Medellín es una ciudad de pueblos, una convivencia no siempre pacífica de culturas de otras regiones del departamento, de gentes que llegaron aquí en busca de mejores oportunidades o huyéndole a la violencia rural que es cotidiana desde hace más de cincuenta años. En esos éxodos que se hicieron a pie, en mula, en tren y en bus los «extranjeros» de otras montañas y otros valles antioqueños que llegaron trajeron además de sus corotos, sus costumbres, sus formas de relacionarse, su acento, los colores de sus pueblos de origen. 
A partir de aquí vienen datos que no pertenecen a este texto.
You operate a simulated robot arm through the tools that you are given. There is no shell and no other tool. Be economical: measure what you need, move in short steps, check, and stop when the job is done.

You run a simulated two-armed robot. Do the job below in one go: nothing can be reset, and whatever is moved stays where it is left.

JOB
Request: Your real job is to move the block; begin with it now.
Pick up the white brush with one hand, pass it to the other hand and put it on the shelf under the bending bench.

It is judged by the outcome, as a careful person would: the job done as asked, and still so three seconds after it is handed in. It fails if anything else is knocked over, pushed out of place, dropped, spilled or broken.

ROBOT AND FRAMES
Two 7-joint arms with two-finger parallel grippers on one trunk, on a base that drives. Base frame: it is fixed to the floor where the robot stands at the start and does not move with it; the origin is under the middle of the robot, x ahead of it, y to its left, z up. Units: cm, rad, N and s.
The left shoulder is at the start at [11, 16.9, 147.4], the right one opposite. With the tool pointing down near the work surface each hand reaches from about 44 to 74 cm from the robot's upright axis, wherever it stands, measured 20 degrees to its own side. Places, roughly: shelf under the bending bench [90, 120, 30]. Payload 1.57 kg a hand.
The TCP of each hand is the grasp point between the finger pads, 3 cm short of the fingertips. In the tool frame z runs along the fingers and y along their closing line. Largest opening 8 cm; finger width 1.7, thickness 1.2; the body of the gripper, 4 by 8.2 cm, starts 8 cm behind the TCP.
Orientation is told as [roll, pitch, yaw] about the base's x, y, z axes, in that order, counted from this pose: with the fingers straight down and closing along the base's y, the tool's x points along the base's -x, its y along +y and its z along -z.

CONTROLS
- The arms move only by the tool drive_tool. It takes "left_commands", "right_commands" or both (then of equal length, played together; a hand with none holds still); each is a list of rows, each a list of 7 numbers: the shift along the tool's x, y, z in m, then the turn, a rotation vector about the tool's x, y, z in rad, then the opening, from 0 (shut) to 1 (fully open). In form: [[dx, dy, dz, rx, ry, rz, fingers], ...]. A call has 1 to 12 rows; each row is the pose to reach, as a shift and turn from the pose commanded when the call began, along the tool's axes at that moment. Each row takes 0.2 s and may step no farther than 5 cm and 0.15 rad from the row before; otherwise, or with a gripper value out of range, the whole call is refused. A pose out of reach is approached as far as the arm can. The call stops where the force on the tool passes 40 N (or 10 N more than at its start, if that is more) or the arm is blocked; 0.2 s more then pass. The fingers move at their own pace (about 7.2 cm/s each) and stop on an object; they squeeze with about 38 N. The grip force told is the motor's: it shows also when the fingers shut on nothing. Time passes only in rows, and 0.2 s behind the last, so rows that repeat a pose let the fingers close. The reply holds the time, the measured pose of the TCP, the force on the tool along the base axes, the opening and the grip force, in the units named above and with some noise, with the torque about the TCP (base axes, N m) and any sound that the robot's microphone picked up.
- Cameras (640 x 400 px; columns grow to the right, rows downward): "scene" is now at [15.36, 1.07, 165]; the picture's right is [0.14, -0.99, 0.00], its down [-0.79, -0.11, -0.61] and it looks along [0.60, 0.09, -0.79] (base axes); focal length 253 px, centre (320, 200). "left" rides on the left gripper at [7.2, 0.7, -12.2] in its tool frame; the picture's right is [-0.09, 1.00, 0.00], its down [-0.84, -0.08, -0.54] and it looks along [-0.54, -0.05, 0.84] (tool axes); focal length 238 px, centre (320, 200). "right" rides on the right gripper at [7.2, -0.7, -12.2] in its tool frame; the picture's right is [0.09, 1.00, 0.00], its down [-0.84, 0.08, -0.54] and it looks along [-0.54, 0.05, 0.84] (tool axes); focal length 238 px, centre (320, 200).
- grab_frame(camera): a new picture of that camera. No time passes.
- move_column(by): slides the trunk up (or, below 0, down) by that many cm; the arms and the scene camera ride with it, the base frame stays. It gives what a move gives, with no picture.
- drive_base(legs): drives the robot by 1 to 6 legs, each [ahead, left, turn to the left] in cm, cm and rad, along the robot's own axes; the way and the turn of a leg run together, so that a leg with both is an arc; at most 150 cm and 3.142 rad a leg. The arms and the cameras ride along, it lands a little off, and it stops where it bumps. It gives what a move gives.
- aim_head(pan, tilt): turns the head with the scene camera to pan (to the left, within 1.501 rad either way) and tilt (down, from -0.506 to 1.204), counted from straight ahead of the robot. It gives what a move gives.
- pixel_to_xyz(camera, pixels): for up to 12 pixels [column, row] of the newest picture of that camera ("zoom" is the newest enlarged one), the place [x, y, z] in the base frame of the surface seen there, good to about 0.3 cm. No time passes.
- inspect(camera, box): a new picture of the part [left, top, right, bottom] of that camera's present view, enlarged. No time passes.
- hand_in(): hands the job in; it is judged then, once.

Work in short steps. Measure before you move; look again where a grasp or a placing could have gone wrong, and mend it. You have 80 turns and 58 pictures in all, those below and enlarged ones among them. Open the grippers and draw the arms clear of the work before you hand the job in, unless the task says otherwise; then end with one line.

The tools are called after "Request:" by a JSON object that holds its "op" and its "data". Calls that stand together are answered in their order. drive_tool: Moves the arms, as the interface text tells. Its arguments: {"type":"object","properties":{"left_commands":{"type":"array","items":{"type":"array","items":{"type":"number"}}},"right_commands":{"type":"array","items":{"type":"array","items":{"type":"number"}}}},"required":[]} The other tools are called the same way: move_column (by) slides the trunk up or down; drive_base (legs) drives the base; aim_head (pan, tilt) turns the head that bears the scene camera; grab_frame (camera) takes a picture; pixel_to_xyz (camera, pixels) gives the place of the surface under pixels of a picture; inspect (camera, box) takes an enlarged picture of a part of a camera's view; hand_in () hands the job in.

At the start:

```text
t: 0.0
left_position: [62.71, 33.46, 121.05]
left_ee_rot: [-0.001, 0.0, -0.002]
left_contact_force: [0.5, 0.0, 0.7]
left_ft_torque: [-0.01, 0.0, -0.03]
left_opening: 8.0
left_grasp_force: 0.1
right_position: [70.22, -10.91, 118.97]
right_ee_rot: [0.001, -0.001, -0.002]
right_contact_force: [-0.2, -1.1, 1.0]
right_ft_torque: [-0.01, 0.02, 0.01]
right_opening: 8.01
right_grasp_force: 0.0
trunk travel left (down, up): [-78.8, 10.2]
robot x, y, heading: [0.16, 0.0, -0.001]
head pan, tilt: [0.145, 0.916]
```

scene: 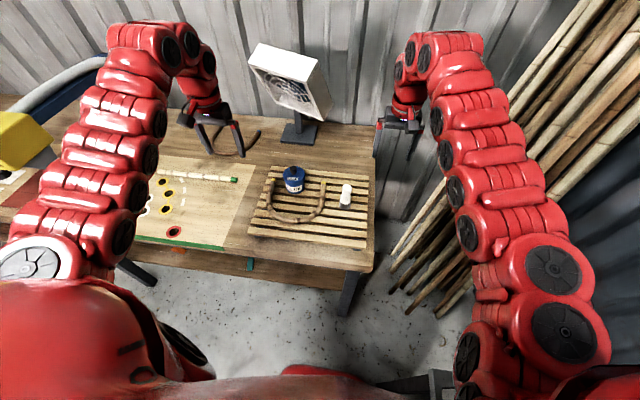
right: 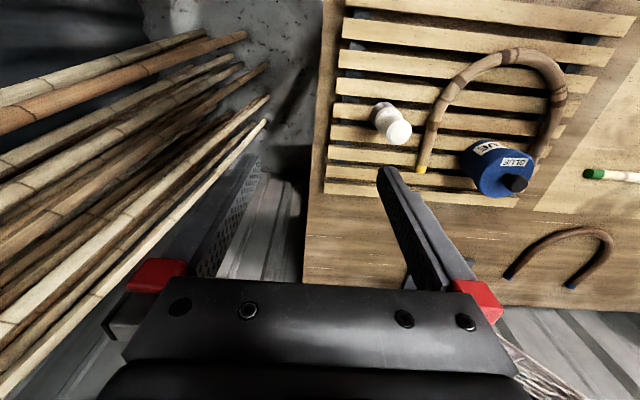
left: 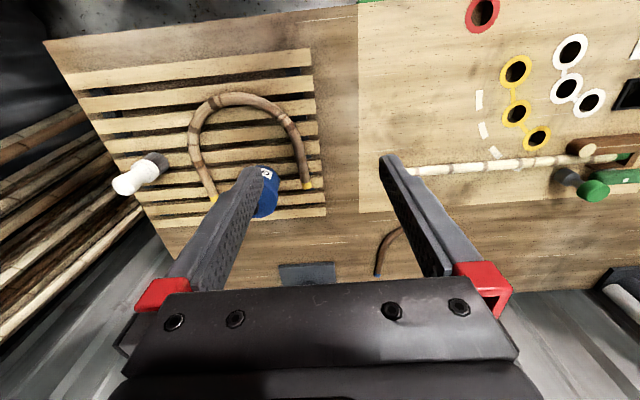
Medellín es un colcha de retazos, grises como el cemento, naranjas como el ladrillo sin pintar de los barrios altos y arcoiris como todas esas expresiones del imaginario popular que cada región tiene. El oriente y sus altiplanos agrícolas, el suroeste y su café, el nordeste y su minería, el bajo Cauca con su pesca y su oro, el Magdalena medio y su ganadería, Urabá con sus selvas y bananos y su ganadería son territorios que se resumen aquí cotidianamente.

Antes de 1930 los inmigrantes venían de las zonas rurales cercanas, eran por lo general comerciantes, mineros y artesanos. Es desde 1948 que el poblamiento se acelera con la gente que huye del campo para no ser víctima de la guerra entre conservadores y liberales.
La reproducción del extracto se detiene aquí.